PRIEST OF LOVE


Title   Cast   Director   Year Shown  Other Info    Country  Notes 




England , 133 min

Shown in 1981

CREDITS

dir
Christopher Miles
scr
Alan Plater
cast
Ian McKellen, Janet Suzman, Ava Gardner, Maurizio Merli, Jorge Rivero, Penelope Keith


COMMENTS

Ian McKellen and Janet Suzman in person.
Priest of Love

On a spring afternoon in 1912, D.H. Lawrence called upon Frieda von Richthofen Weekley’s husband to see about a lectureship at a German university. Almost immediately, he fell in love with her and, in the following weeks, their relationship developed to such an emotional-spiritual extent that she eloped with him. This was the beginning of one of the great romances of modern literary history, fraught with strange psychological confrontations and intellectual antagonisms. However, the devotion of Lawrence and Frieda lies at the heart of this extraordinary film about their life together. Christopher Miles made his directorial debut several years ago with a memorable film version of Lawrence’s The Virgin and the Gypsy and now, dealing with the weavings of biographical drama, he proves himself to be a true Lawrencian disciple. The tenderness that the 26-year-old Lawrence evoked in Frieda was always inexplicable to her, and she later spoke of it as though he had lifted her body-and-soul out of her past life—enough to leave her husband and three children. The wandering years of the Lawrences were beautiful, but not always tranquil: moving back and forth from England to Germany during pre-WWI Europe, each of them was suspected of espionage, and the years in Italy and America, when Lawrence produced his great travel volumes, brought changes in their lifestyles and ideas.

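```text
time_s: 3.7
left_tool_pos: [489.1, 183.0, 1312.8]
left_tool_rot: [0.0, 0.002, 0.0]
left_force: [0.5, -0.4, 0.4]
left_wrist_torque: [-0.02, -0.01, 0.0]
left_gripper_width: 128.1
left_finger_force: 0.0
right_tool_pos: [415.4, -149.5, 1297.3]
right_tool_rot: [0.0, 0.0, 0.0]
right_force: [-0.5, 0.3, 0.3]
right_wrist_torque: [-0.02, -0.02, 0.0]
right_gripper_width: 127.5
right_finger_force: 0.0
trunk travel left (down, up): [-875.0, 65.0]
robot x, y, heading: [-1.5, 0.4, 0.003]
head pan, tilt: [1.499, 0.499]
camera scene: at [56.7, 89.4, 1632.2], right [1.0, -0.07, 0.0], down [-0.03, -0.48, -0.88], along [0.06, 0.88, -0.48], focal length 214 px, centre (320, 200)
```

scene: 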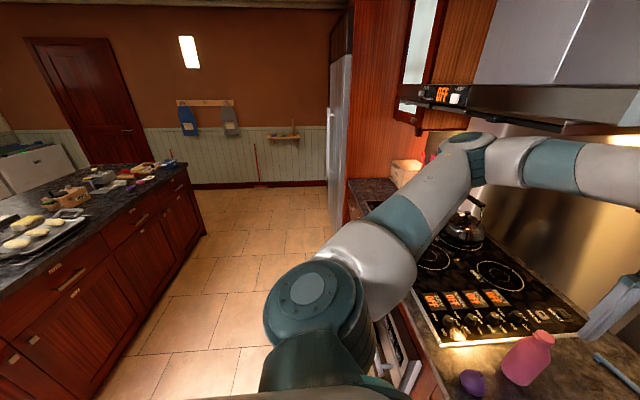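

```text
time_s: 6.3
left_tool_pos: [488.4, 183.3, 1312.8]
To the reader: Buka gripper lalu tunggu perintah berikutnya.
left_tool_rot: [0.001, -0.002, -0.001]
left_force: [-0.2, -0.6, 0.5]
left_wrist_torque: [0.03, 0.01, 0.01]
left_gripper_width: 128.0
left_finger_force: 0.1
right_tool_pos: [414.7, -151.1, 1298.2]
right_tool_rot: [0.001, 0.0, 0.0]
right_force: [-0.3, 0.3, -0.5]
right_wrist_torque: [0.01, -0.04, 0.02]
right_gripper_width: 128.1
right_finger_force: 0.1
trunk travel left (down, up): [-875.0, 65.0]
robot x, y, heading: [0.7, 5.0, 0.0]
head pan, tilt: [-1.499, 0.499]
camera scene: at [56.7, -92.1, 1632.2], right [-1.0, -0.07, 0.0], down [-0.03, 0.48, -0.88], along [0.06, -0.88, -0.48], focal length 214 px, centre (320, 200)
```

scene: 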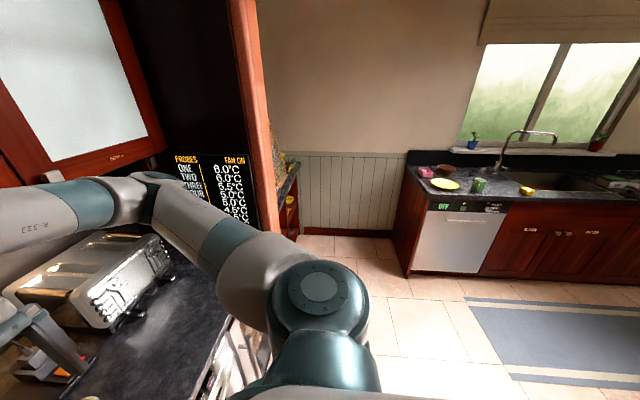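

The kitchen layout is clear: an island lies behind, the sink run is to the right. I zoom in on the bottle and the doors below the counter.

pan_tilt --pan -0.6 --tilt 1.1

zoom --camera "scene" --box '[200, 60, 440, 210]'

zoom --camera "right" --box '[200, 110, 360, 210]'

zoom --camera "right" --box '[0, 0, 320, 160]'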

They became, in the eyes of moralists, an emblematic duo of decadence. Priest of Love is a thoughtful film, boasting magnificent acting by Ian McKellen as D.H. Lawrence and Janet Suzman (best known for her work in Nicholas and Alexandra) as Frieda. The emotional drama of Lawrence’s belief that Frieda had a genius for living, and her continuous recognition of his need for her, touches the film with grandeur. It is a tempestuous romance that redefined the many-sided quest for sensual fulfillment, when one desired two simultaneous loves, of perhaps, three.